Praying for a Person’s Salvation

If you love somebody or if you even care a little,  you want that person to have eternal life.  The alternative you don’t wish even on your worst enemy.  So what can a person do to help?  It starts with prayer.

Ultimately, God has to make a believer who is connected to Jesus and has eternal life.  I can’t force this on someone.  I can’t will it on them.  I can’t even talk them into it.  That is the thrust of John 1:12-13:

Yet to all who received Him, to those who believed in His name, He gave the right to become children of God–children born not of natural descent, nor of human decision or a husband’s will, but born of God.

It is not that God isn’t already aware of a person or desiring their salvation, that we need to pray.  God has decided to include us in this process and through prayer we are included.

What should we ask for?  This depends on the person.  I have asked that God put people in a person’s life who will show them the love of God and share the Gospel with them.  I have prayed that God would use me for the same.  In situations where distance keeps me out of a person’s day-to-day life, I have asked that God would send other people to the person I am praying for and that He would send me to somebody else.  Has it worked?  Yes.   Since the situation is very personal (about family), I can’t share it here, but it has worked.

I have also prayed that God would break down barriers within a person.  Sometimes the barriers have been false priorities–like money.  Other times it has been about hardened “intellectual” arguments against God and the Gospel.  I have prayed that God would use any means necessary.  If necessary, even rough means.  It is better that a person have grievous loss, if that’s what it takes, then to go to their death without Jesus.  Has this worked?  Again, yes.  A friend lost a great deal of money and an infatuation with the Stock Market.  That loss turned him toward God.  In another situation loss of health softened a person’s reliance on a material worldview.  The moral of the story isn’t that you had better come along peacefully or I’ll ruin your life.  Rather it is that love has important priorities.

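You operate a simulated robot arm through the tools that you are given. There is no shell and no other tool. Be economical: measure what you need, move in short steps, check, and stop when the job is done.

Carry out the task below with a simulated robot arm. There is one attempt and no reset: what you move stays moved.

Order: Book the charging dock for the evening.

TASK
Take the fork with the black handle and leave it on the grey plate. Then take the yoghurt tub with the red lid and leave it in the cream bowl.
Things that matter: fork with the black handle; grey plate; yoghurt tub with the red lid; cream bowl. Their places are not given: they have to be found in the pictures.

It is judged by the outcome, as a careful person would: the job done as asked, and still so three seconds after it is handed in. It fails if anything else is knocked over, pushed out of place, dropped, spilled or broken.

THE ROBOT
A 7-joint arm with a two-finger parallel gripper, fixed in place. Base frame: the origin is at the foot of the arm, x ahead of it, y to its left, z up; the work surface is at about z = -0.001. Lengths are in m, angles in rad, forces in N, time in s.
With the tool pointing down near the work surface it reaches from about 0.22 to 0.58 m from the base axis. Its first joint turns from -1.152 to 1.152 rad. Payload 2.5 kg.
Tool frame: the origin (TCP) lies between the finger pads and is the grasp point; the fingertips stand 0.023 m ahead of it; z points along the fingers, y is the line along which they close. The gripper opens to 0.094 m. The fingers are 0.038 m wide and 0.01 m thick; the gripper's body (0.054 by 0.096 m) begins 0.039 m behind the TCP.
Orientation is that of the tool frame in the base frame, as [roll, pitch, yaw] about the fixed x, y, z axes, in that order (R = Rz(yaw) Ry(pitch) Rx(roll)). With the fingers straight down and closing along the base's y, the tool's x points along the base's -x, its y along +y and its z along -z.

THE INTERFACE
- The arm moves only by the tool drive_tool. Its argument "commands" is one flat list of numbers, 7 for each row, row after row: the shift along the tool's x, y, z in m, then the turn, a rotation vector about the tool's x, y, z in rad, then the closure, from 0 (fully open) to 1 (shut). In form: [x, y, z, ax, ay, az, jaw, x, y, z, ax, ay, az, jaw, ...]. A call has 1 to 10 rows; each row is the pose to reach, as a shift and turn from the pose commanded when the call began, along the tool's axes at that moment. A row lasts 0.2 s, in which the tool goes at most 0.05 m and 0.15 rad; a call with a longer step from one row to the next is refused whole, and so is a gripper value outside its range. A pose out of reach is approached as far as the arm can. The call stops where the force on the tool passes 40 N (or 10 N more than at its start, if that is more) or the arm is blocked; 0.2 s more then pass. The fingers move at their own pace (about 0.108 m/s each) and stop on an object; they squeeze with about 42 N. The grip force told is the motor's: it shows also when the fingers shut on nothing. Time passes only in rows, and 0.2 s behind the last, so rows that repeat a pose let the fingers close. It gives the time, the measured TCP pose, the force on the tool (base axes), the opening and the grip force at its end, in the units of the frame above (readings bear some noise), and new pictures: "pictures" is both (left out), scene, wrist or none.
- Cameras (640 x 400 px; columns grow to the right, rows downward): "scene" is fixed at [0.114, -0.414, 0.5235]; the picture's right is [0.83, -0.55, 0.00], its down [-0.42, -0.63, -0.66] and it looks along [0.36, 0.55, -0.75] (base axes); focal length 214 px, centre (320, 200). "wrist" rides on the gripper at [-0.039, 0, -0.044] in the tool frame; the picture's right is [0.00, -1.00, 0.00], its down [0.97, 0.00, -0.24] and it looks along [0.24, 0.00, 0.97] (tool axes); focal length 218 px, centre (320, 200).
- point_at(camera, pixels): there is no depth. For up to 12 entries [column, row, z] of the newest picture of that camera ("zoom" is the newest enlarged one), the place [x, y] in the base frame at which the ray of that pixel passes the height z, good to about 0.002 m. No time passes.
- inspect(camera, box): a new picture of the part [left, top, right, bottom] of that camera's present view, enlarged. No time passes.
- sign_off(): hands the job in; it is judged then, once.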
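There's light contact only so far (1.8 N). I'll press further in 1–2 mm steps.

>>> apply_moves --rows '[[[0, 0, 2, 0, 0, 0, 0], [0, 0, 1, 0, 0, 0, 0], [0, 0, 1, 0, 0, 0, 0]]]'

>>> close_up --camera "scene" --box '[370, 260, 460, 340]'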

God is an unlimited being, but because He chooses to work through His people, we become a limiting resource.  Therefore, we need to be maximally available.  That is another thing I pray about.  I ask God to use me and to make me fully aware of my opportunities.

Prayer matters.  As a disciple of Jesus, you have the right and duty to use prayer.  Use it for things that really matter–like the eternal well-being of another.

1 Comment

  1. My prayers sometimes include one or two specific Bible passages (which I’ve noted is one of their hangups) that this truth would be revealed to them. Rita
    P.S. I like how you separate your paragraphs – makes it easier to read – and doesn’t seem so – intimidating.